Let It Hiss finds The Barr Brothers in remarkable form, delivering an album that feels both intimately familiar and refreshingly evolved. The Montreal-based duo has always excelled at crafting atmospheric folk that exists somewhere between a front porch sing-along and a raucous fever dream, and their latest offering leans confidently into that liminal space. Following the idea of “Let it Hiss,” named after a guitar pedal freak-out hissing sounds, there isn’t a boring song on this thing. Queens of the Breakers (2017) is the last time we got a full record from the brothers, and it’s a tough album to follow, but The Barr Brothers have done it with this comeback, and then some.
From the opening moments of “Take it From Me,” Let It Hiss has a palpable sense of liberation. The production breathes with an organic warmth that allows each instrument room to speak—Brad’s guitar work remains as inventive as ever, weaving between delicate fingerpicking and unexpected electric tangents, while Andrew’s percussion provides a restless, jazz-inflected heartbeat throughout.

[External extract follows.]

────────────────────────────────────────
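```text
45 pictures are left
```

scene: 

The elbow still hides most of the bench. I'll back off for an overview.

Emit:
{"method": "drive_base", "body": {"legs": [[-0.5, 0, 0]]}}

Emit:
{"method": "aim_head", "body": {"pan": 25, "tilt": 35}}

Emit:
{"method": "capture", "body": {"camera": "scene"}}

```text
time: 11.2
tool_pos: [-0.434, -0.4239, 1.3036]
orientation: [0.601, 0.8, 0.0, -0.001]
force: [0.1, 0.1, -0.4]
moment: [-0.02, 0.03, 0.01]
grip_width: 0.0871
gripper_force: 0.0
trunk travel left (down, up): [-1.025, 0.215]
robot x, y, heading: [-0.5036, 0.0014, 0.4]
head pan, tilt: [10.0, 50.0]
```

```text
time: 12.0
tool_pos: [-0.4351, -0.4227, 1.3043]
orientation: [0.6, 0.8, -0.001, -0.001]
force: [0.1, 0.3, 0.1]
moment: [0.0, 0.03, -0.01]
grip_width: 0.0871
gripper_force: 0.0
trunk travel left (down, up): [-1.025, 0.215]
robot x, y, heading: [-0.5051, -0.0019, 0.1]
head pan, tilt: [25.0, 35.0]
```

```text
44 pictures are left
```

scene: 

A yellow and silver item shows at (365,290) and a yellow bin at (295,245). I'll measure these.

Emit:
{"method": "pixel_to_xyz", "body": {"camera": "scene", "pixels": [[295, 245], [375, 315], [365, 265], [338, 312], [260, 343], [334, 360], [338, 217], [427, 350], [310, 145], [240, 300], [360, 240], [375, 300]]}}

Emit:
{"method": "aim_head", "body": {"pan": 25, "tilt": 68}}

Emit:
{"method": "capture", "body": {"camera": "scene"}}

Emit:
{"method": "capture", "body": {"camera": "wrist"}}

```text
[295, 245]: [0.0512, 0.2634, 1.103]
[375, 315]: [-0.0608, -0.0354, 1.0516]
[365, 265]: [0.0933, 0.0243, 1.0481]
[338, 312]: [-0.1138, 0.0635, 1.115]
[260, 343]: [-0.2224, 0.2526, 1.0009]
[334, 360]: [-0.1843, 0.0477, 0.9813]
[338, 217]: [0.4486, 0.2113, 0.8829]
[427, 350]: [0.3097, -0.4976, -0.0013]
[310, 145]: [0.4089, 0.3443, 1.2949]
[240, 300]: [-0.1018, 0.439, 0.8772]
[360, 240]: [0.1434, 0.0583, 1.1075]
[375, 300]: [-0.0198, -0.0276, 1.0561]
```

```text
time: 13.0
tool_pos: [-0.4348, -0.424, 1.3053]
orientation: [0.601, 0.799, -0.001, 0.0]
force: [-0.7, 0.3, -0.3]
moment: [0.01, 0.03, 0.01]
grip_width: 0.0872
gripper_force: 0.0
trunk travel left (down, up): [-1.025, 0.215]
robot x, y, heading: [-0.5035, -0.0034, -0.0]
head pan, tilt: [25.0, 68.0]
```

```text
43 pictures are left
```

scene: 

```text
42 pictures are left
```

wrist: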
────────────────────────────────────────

As always, the instrumentation elevates the standard folk vibe, adding layers of texture that shimmer and dissolve like morning mist. The songs themselves refuse to behave like songs. They’re more like rooms you suddenly find yourself inside, each one furnished with the debris of half-remembered dreams, like on “English Harbour,” featuring the high falsettos of, My Morning Jacket’s Jim James.
Let It Hiss embraces its title like a mantra, a permission slip to let the static become the signal. If you need more reassurance, just listen to the inventive song structure of the poppiest indie banger, “Run Right Into It,” featuring Land of Talk. A great album for the true heads and listeners just discovering this new and invigorated version of The Barr Brothers.